FATF Sounds Alarm on Virtual Assets as ISKP Solicits Crypto Donations for Terrorism

The Financial Action Task Force (FATF) has issued a global alert over the increasing misuse of virtual assets, warning that cryptocurrencies are being exploited to fund terrorism, launder money, and facilitate weapons proliferation posing an imminent threat to the international financial system. The warning comes amid disturbing revelations that the Islamic State Khorasan Province (ISKP) has begun openly soliciting donations in cryptocurrency to finance its operations.

In its latest report, the Paris-based FATF emphasized the urgent need for coordinated global action to address the rising financial crime risks posed by virtual assets and their service providers. The watchdog urged all countries to adopt and enforce its standards, particularly those designed to counter money laundering, terrorist financing, and the funding of weapons of mass destruction.

The FATF’s call to action gains heightened significance in light of a recent development: the ISKP, a designated terrorist organization, used its propaganda magazine Voice of Khorasan to publish a cryptocurrency wallet address, soliciting financial support through digital assets. This act underscores the growing appeal of unregulated crypto channels for extremist groups seeking to evade international financial surveillance.

In its detailed findings, the FATF warned that the global financial system is exposed to a surge in virtual asset-linked crimes. It noted that while countries like Pakistan are moving toward regulatory frameworks for digital currencies, most have yet to impose comprehensive restrictions or achieve full compliance with FATF guidelines. Pakistan, for instance, has assessed the risks posed by virtual assets but has not formally banned their use.

The report acknowledged Pakistan’s ongoing legislative efforts to register and license virtual asset service providers (VASPs) under anti-money laundering and counter-terrorism financing (AML/CFT) frameworks. This includes enforcing the FATF’s “Travel Rule,” which ensures transparency in cross-border virtual asset transfers.

FATF warned that the inherently borderless nature of virtual assets allows criminal networks including terrorists, drug cartels, and state-sponsored actors to exploit regulatory loopholes across jurisdictions. Of particular concern is the increasing use of stablecoins by groups like North Korea to bypass sanctions and finance illicit operations.

Citing a record-breaking heist earlier this year, FATF revealed that the Democratic People’s Republic of Korea (DPRK) stole $1.46 billion in digital assets from the crypto platform Bybit. Only 3.8% of the stolen funds have been recovered, exposing major flaws in international cooperation on asset recovery and enforcement.

The report also highlighted a dramatic rise in crypto fraud, with an estimated $51 billion in illicit on-chain activity linked to scams and fraudulent schemes recorded in 2024 alone. FATF warned that widespread adoption of stablecoins and other digital currencies, without consistent regulation, could significantly expand the scope of financial crime worldwide.

Countries that have banned virtual assets outright are also not immune. The FATF cautioned that enforcement of such bans is often costly and complex, and it emphasized that monitoring and oversight mechanisms must remain active regardless of formal prohibitions.

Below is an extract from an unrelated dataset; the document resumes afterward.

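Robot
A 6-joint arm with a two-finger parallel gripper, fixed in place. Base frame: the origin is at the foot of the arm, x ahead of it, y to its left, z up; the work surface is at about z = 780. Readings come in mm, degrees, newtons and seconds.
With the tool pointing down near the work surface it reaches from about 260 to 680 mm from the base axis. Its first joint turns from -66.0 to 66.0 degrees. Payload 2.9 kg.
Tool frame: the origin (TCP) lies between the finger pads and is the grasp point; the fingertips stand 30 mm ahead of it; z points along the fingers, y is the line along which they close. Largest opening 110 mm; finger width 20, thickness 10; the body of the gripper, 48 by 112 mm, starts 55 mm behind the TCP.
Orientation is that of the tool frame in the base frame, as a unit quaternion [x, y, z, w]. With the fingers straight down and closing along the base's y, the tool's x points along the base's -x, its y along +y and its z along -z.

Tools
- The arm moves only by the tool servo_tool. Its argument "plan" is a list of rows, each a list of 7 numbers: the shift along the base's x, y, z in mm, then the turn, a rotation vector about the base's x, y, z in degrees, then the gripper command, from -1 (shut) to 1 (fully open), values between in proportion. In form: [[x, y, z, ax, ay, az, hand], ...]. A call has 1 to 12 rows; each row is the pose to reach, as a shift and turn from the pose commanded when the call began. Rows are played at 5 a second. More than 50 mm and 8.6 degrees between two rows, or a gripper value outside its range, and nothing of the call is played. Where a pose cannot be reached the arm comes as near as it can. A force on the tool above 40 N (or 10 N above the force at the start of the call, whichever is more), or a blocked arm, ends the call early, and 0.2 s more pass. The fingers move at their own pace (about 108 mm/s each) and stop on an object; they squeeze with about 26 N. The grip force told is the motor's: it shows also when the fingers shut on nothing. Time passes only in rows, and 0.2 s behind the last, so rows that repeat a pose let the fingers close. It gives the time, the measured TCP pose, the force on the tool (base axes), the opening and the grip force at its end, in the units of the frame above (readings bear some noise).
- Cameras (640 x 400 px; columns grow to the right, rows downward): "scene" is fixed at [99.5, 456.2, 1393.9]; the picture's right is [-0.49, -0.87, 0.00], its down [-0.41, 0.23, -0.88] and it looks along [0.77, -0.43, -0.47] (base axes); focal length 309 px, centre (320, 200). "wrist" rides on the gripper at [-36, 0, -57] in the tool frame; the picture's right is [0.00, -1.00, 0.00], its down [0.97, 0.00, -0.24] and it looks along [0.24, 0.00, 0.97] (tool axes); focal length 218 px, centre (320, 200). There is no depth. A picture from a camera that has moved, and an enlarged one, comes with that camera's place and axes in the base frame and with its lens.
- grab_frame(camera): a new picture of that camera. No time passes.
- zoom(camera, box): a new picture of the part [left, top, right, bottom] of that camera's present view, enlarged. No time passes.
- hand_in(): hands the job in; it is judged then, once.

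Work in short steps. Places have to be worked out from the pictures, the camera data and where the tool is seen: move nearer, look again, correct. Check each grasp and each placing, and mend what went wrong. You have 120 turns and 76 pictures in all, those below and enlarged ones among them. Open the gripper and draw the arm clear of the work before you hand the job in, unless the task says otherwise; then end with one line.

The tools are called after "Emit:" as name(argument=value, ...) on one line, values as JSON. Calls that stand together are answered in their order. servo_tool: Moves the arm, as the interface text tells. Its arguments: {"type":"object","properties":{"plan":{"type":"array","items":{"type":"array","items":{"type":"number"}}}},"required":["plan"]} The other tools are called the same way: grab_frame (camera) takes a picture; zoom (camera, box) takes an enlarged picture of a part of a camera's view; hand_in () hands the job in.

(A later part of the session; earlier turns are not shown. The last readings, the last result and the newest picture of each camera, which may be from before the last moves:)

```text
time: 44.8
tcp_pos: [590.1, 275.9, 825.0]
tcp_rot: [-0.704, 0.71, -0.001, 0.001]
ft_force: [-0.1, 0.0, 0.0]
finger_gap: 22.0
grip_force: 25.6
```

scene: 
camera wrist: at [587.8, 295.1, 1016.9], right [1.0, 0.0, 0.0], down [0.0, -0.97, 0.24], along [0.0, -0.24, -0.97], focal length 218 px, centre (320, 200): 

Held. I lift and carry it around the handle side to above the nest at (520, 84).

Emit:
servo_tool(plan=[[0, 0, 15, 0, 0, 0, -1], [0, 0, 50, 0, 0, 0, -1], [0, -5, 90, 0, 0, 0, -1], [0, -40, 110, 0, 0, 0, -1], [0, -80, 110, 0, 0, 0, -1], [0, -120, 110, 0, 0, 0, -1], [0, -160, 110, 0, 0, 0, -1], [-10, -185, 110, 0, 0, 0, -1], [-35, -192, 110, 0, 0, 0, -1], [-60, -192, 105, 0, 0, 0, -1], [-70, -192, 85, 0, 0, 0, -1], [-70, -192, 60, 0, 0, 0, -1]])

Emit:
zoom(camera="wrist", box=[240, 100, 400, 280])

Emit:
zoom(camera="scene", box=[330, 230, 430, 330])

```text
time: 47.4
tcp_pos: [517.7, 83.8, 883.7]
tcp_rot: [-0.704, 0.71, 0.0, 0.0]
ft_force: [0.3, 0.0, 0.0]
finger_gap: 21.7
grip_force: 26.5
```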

The report called on countries to fully implement Recommendation 15, which requires licensing or registering VASPs, identifying all individuals and entities involved in these services, and applying risk-based supervision. It also urged states to assess the risks posed by offshore service providers and develop comprehensive legal frameworks to address their activities.

To date, 99 countries have either enacted or are in the process of legislating the Travel Rule. To support consistent global implementation, the FATF on Thursday released new guidelines titled “Best Practices on Implementation of the Travel Rule.”

While FATF recognized progress in jurisdictions with high levels of virtual asset activity, it warned that many countries still struggle to identify, register, and regulate VASPs, particularly those operating from offshore locations.

The report concludes with a stark warning: without urgent, coordinated global action, virtual assets will continue to serve as a financial lifeline for terrorist groups, proliferators, and organized criminal networks undermining both national and international security.